Il ricorrente lamenta che tali dichiarazioni non siano state assolutamente considerate dal giudice di primo grado, che, piuttosto, attribuiva pieno valore probatorio alle dichiarazioni rese dal tecnico della USL, che non aveva conoscenza specifica della macchina e forniva una ricostruzione della dinamica dell'incidente generica e approssimativa.
L'unico dato certo emerso in dibattimento sarebbe il mancato svolgimento di qualsiasi accertamento sulla macchina, non eseguito né da parte dei tecnici USL, che si limitavano ad acquisire il manuale d'uso, né in dibattimento con una consulenza.
La dinamica dell'incidente sarebbe stata ricostruita unicamente sulla base delle dichiarazioni del tecnico USL, L.F., che effettuò il sopralluogo, a distanza di mesi dal fatto, limitandosi ad osservare la macchina e a raccogliere informazioni.
Ci si duole dell'illogicità della motivazione della sentenza impugnata laddove ritiene sufficiente ed esaustiva tale testimonianza.
Si evidenzia che lo stesso tecnico precisava trattarsi di una ricostruzione e che anche il pubblico ministero esprimeva dei dubbi sulla competenza del tecnico come si evincerebbe dalle domande postegli.
Si riportano le dichiarazioni del L.F. per evidenziarne la contraddittorietà, sottolineando la necessità di una competenza chimica al fine di capire se effettivamente era possibile l'innescarsi di un incendio senza alcun influsso esterno.
Ritiene il ricorrente, infatti, che, verosimilmente, l'incendio si sia verificato per l'accensione imprudente di una sigaretta da parte del lavoratore che, come emerso dall'istruttoria, era un fumatore e non indossava i guanti protettivi al momento dell'incidente.

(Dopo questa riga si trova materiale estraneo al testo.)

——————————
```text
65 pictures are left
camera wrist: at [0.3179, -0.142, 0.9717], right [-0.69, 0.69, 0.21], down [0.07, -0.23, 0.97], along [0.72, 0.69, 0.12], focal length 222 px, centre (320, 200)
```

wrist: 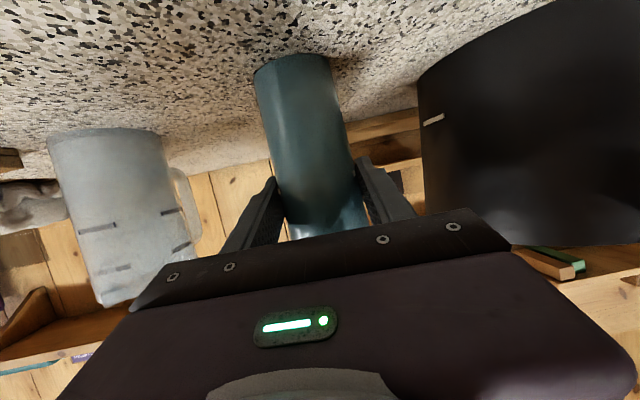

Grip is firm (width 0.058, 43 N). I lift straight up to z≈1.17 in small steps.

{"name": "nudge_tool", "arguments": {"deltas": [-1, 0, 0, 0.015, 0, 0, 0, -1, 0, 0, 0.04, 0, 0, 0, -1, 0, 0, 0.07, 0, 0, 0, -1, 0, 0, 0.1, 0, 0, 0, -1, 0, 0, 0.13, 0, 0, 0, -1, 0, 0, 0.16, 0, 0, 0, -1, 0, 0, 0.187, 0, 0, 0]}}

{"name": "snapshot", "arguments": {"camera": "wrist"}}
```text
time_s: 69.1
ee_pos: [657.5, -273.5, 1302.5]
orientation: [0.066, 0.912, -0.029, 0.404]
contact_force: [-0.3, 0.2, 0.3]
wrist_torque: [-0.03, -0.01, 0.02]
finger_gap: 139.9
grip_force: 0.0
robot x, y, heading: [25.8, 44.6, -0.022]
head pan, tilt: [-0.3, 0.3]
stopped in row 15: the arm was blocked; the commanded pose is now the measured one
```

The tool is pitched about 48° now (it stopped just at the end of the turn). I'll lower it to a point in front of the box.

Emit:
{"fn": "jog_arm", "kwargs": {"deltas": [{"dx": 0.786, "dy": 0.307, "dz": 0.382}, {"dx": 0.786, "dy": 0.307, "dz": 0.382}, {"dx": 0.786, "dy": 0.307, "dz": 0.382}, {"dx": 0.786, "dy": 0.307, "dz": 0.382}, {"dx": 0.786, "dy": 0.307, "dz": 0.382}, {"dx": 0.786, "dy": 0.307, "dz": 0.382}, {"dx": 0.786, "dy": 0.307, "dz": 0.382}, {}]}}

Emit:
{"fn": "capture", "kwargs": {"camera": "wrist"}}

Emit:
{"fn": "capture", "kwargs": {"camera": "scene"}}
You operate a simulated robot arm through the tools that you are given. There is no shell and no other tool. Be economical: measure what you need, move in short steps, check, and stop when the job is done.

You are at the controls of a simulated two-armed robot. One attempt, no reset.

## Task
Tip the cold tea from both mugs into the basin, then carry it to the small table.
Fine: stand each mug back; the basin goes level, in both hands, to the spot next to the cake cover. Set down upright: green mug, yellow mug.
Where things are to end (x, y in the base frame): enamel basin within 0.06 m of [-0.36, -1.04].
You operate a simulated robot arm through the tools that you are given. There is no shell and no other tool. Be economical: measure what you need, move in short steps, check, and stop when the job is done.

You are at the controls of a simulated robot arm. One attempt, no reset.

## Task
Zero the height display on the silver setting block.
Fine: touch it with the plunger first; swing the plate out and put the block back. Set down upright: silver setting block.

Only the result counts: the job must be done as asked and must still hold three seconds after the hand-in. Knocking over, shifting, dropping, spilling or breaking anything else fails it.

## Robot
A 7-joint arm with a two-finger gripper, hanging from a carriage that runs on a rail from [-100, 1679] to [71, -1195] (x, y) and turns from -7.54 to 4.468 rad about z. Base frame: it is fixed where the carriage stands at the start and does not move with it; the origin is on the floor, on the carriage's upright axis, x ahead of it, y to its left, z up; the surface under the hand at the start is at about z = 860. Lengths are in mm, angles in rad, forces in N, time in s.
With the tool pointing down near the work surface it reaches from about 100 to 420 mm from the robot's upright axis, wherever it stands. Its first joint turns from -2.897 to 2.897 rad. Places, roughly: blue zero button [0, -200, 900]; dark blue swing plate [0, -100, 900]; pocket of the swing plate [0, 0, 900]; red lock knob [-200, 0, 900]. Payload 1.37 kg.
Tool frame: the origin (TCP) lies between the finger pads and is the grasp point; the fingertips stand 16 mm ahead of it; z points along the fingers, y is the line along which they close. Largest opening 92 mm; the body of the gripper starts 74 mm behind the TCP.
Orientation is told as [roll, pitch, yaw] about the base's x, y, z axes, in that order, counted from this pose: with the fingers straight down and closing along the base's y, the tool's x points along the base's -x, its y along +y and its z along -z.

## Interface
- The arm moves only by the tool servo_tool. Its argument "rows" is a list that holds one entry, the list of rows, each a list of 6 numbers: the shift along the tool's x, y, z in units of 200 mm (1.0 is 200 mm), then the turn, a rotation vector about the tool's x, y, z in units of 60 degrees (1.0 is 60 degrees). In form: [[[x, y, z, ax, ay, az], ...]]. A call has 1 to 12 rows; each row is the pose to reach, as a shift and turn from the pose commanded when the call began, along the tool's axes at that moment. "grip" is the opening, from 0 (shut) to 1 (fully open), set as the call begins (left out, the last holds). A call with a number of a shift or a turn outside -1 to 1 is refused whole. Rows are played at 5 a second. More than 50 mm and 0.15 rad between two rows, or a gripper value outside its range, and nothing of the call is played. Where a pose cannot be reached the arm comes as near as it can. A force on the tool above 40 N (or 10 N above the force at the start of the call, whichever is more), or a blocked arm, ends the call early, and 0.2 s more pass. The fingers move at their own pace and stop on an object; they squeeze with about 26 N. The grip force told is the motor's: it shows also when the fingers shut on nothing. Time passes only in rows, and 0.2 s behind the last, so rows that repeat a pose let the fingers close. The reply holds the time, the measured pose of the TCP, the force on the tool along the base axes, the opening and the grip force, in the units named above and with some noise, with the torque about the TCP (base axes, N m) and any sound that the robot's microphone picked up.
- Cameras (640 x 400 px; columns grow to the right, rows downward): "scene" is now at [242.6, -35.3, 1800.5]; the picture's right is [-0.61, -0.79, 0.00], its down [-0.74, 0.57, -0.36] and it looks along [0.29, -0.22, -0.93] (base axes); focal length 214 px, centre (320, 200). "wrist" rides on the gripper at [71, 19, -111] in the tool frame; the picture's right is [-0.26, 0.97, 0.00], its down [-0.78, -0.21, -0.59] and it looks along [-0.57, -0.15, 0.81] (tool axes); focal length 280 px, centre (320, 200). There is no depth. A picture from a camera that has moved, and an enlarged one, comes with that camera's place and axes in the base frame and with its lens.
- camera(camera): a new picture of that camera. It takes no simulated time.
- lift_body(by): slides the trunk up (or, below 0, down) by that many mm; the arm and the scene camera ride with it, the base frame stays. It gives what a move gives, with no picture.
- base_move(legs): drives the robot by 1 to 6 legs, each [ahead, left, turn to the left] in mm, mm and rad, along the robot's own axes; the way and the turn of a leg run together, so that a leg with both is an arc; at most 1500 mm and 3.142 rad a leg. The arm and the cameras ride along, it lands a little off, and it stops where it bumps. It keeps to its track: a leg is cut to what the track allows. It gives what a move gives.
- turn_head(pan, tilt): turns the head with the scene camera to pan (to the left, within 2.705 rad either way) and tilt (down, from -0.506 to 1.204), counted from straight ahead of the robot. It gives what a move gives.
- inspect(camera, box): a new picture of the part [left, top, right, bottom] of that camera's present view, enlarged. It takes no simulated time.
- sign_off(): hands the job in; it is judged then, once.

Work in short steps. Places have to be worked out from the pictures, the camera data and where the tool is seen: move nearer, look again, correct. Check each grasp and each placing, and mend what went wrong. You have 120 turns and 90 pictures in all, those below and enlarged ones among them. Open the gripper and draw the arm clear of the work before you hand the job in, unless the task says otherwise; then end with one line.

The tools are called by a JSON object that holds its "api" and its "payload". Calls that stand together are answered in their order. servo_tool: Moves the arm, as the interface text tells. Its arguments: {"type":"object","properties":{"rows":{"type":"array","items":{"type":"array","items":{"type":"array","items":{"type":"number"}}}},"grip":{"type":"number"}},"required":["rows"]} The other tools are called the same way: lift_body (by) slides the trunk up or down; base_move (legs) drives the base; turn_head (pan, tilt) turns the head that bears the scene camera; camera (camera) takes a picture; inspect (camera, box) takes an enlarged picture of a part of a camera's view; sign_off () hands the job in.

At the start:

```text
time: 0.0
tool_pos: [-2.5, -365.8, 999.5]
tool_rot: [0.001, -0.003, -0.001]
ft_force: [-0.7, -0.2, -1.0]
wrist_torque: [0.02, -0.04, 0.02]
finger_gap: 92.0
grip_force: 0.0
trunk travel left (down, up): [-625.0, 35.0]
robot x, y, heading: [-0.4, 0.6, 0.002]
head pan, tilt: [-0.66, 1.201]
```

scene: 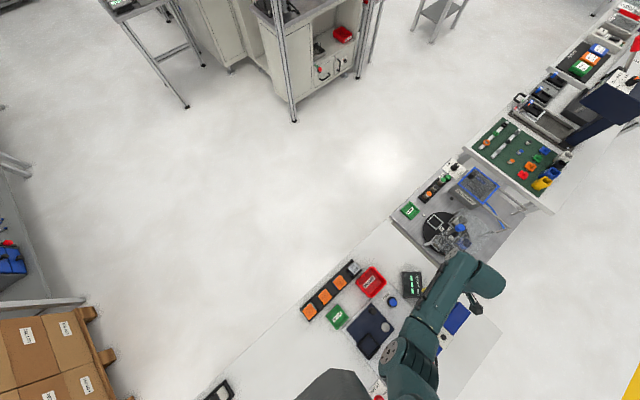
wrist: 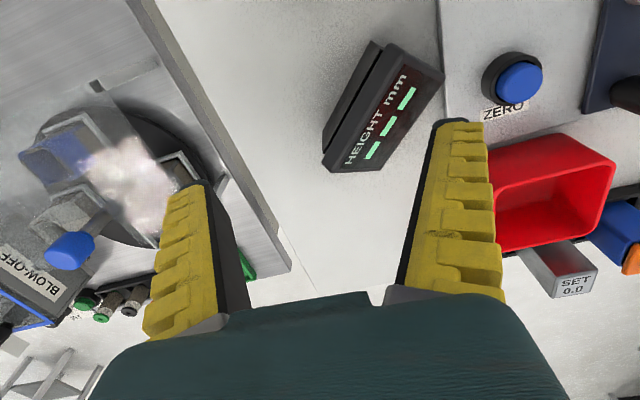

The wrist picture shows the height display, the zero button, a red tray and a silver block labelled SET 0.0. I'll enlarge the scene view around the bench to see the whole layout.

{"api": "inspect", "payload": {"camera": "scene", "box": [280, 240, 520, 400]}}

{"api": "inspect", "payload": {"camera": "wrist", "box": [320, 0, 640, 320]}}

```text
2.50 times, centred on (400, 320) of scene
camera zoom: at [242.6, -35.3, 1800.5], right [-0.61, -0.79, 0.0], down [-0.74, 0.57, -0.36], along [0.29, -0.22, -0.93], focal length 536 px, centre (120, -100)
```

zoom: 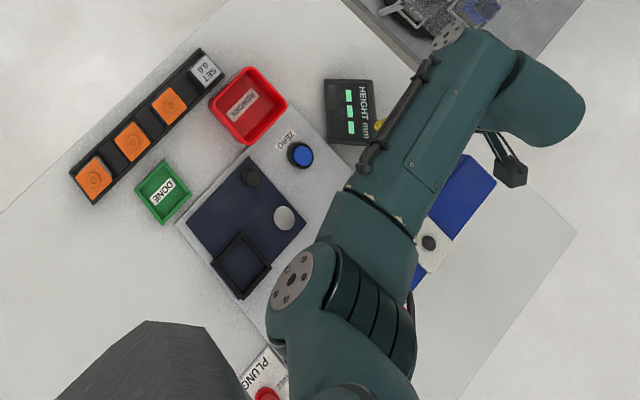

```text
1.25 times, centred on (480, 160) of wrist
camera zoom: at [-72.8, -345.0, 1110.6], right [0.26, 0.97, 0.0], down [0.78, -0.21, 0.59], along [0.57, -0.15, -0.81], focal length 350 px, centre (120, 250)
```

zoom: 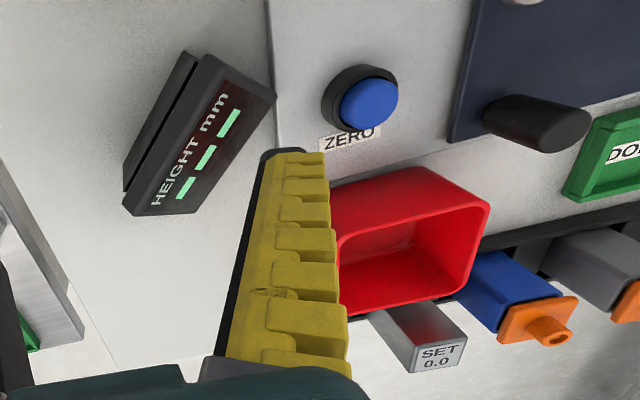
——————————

Inoltre, si aggiunge, il R.P. in dibattimento contraddiceva le dichiarazioni rese in sede di sommarie informazioni sulla circostanza se stesse fumando al momento dell'incidente.
Nell'evidenziare la presenza di indici della genericità e mancanza di chiarezza della deposizione si sottolinea che il R.P. era portatore di un evidente interesse a non confermare la circostanza, che avrebbe potuto impedirgli di ottenere il risarcimento dall'assicurazione.
Pertanto, conclude il ricorrente non può escludersi l'esistenza di una condotta abnorme da parte del lavoratore.
La motivazione della sentenza impugnata viene definita apparente e contraddittoria perché nega la maggiore attendibilità del teste S. in quanto proprietario della macchina, mentre, in realtà, ritiene il ricorrente, lo stesso S. avrebbe reso dichiarazioni sincere e contrastanti con il proprio interesse, avendo confermato ad essere stato proprio lui ad indicare l'utilizzo del solvente per la pulizia con i rulli in funzione.
Quindi, deduce il M.G., dal momento che la Corte distrettuale ha accolto la tesi del tecnico Usl, individuando nell'utilizzo dell'acetone tecnico la causa dell'incendio, la stessa Corte avrebbe dovuto ritenere le dichiarazioni rese dal S. disinteressate in quanto le stesse facevano emergere un suo eventuale profilo di responsabilità per avere impartito istruzioni errate e pericolose sull'uso della macchina. E allora la deposizione del S. andava ritenuta attendibile e la motivazione resa dai giudici di appello appare priva di contenuto ed illogica.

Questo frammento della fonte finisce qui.